● Selection:
= = = = =
Project Video
Design Statements
Project Need Statement
        Program a robot capable of traversing the laid out path as well as pick up and drop an object. The Design faze of the build was predetermined as to focus solely on programming the robot.
Project Solution Statement
The robot was programmed to drive along the path through a program called Robot C. Due to the fluctuation of battery life and the bending of wheel axles, the robot did not always drive the way it was programmed to do.

Constraints and Criteria
Constraints List
                                 -Position the robot on the home base.
                                 -Robot automatically maneuvers through the maze from start point to goal.
                                 -Robot does not drop into the abyss surrounding the abyss
                                 -Robot picks up the “hazardous material”.
                                 -Robot drops the “hazardous material” into the abyss.
Criteria List
                                 -Navigate the path without running over the boundaries.
                                 -Smoothly pick up and drop object into the abyss.
                                 -All functions programmed on the robot work as planned.

System Code with Comments
#pragma config(Sensor, dgtl1,  shaft,          sensorQuadEncoder)
#pragma config(Motor,  port1,           LeftM,         tmotorVex393_HBridge, openLoop)
#pragma config(Motor,  port2,           ser,           tmotorServoStandard, openLoop)
#pragma config(Motor,  port3,            ,             tmotorVex393_MC29, openLoop)
= = = = =
● Directive a:
Everything from the line containing "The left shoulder" through the line containing "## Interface" should be repeated exactly, and nothing else from the data.

● Raw data:
= = = = =
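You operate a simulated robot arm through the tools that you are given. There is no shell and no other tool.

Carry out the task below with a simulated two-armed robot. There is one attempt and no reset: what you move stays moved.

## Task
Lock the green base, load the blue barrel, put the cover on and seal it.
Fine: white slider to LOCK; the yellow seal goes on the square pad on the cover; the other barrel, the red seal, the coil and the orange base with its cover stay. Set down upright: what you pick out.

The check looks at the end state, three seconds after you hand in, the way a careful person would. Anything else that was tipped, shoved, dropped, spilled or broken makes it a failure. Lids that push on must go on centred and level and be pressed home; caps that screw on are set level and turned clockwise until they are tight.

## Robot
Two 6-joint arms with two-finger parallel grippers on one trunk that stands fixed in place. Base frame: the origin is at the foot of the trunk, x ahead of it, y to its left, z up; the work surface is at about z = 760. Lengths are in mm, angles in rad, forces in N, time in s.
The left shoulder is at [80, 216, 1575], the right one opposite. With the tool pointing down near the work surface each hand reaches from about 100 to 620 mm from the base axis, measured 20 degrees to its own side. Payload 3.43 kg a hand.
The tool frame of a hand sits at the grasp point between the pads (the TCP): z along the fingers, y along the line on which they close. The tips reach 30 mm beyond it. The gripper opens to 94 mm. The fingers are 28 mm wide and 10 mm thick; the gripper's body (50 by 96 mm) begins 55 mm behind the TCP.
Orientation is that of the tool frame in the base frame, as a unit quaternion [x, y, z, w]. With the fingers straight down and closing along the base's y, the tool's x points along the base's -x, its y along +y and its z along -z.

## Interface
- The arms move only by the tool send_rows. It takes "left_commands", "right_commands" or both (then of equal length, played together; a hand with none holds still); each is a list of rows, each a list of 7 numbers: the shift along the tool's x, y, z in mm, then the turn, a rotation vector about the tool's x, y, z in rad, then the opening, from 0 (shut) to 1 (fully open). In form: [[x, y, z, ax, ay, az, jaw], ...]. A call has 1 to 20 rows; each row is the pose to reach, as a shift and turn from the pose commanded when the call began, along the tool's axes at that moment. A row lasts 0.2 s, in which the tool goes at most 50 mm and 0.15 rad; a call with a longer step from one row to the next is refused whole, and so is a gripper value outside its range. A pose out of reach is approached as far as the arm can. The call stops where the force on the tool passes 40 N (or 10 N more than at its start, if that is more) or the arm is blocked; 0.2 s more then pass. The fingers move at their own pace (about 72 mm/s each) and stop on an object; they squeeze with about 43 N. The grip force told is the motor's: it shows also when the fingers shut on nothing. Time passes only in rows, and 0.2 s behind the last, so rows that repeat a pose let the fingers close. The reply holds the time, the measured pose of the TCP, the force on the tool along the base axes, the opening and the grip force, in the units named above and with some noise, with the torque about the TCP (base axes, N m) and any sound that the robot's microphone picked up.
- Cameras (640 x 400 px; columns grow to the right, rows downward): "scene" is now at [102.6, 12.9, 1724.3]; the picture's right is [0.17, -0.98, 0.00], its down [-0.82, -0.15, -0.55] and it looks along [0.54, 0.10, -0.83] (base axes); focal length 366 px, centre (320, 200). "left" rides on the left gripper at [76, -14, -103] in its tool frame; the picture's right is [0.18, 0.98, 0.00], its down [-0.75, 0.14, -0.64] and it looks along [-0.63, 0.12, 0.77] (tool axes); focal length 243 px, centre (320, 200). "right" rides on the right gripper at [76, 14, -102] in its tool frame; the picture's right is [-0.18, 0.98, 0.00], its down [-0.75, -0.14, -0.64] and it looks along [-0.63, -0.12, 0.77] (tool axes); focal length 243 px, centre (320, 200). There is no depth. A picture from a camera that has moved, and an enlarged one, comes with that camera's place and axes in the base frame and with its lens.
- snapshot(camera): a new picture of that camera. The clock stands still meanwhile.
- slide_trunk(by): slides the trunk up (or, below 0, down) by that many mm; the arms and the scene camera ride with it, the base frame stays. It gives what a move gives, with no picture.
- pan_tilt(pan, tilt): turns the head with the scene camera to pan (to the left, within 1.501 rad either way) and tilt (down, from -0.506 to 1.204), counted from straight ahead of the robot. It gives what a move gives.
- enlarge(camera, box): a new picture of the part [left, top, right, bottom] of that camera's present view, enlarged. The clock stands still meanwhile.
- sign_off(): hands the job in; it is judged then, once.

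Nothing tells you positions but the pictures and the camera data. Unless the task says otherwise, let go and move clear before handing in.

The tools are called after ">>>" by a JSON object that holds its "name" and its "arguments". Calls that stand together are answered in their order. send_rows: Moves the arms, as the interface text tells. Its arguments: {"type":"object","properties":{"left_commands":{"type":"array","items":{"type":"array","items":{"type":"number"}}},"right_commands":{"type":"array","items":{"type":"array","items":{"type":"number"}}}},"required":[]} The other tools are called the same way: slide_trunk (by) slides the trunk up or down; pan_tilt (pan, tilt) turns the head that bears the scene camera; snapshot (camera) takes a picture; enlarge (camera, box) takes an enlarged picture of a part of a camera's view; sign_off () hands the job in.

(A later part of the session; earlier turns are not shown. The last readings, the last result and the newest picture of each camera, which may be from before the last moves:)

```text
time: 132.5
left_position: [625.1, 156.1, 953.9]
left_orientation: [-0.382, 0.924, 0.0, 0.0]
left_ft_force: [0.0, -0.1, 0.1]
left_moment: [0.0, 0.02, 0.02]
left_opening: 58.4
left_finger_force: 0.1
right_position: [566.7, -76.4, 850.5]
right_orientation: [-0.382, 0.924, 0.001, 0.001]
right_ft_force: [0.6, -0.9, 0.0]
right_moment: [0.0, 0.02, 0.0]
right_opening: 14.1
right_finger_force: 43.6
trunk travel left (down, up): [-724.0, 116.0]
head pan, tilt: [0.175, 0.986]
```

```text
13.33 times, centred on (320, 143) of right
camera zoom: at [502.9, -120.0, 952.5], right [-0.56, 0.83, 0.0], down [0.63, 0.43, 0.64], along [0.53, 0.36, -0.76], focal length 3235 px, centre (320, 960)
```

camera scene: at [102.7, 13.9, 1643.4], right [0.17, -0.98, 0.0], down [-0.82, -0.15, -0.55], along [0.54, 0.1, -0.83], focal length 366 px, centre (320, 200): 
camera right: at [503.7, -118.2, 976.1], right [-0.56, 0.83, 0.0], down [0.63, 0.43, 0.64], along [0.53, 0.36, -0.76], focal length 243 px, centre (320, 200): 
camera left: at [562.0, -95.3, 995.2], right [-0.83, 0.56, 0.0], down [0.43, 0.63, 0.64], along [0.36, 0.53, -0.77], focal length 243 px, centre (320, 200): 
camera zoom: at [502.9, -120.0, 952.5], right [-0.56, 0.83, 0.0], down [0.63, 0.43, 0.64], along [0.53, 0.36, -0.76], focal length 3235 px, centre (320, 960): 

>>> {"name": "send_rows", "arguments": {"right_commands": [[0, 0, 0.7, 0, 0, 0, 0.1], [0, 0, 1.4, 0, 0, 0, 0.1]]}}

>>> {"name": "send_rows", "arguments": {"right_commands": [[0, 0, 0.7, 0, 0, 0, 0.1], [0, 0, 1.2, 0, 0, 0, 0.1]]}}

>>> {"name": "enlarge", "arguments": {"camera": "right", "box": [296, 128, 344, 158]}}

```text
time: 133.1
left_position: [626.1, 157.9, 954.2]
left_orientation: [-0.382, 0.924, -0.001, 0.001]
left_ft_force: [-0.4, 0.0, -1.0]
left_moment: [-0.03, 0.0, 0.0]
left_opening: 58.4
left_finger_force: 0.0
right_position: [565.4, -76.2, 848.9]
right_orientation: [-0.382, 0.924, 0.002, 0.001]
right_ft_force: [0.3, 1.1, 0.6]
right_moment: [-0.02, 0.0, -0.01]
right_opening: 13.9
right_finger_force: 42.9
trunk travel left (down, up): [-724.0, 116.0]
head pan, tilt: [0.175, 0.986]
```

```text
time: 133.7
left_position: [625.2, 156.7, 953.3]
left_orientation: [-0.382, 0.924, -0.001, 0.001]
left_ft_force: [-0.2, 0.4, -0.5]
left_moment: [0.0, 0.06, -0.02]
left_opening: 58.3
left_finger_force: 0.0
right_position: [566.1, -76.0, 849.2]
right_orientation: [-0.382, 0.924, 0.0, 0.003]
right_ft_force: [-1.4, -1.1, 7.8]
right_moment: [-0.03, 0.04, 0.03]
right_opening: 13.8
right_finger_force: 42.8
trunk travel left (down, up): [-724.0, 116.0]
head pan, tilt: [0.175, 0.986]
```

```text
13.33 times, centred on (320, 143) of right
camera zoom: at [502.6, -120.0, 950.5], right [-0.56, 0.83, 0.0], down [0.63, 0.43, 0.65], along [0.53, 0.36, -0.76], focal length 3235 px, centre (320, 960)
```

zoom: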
= = = = =
● Directive b:
In the selection, find "-Robot does not" and reproduce everything up to and including "object into the abyss.".

● Right answer a:
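The left shoulder is at [80, 216, 1575], the right one opposite. With the tool pointing down near the work surface each hand reaches from about 100 to 620 mm from the base axis, measured 20 degrees to its own side. Payload 3.43 kg a hand.
The tool frame of a hand sits at the grasp point between the pads (the TCP): z along the fingers, y along the line on which they close. The tips reach 30 mm beyond it. The gripper opens to 94 mm. The fingers are 28 mm wide and 10 mm thick; the gripper's body (50 by 96 mm) begins 55 mm behind the TCP.
Orientation is that of the tool frame in the base frame, as a unit quaternion [x, y, z, w]. With the fingers straight down and closing along the base's y, the tool's x points along the base's -x, its y along +y and its z along -z.

## Interface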

● Right answer b:
-Robot does not drop into the abyss surrounding the abyss
                                 -Robot picks up the “hazardous material”.
                                 -Robot drops the “hazardous material” into the abyss.
Criteria List
                                 -Navigate the path without running over the boundaries.
                                 -Smoothly pick up and drop object into the abyss.